Appellant c.s. heeft eind 2016 de contractuele relatie met Van Lanschot beëindigd en heeft zijn financiering elders ondergebracht.
Het geschil en de beslissing in eerste aanleg
Appellant c.s. vordert Van Lanschot te veroordelen tot betaling van € 276.787,22. Volgens appellant c.s. heeft Van Lanschot namelijk diverse keren de rente verhoogd, terwijl zij hiertoe niet bevoegd was.
De rechtbank heeft de vordering van appellant c.s. in eerste aanleg afgewezen.

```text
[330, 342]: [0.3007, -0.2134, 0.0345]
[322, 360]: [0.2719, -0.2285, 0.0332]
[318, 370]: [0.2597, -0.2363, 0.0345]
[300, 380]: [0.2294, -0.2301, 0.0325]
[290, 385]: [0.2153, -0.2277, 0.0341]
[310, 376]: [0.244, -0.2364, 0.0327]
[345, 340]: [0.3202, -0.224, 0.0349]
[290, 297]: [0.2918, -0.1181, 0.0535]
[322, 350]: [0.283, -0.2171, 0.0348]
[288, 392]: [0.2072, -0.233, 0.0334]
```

De beoordeling in hoger beroep
Met de eerste grief komt appellant c.s. op tegen het oordeel van de rechtbank dat appellant c.s. op basis van de tekst van de Akte van Geldlening en/of de Wijzigingsakte mocht verwachten dat de rente gedurende een periode van vijf jaar niet zou veranderen en dat Van Lanschot na die periode een gewijzigd rentetarief mocht voorstellen.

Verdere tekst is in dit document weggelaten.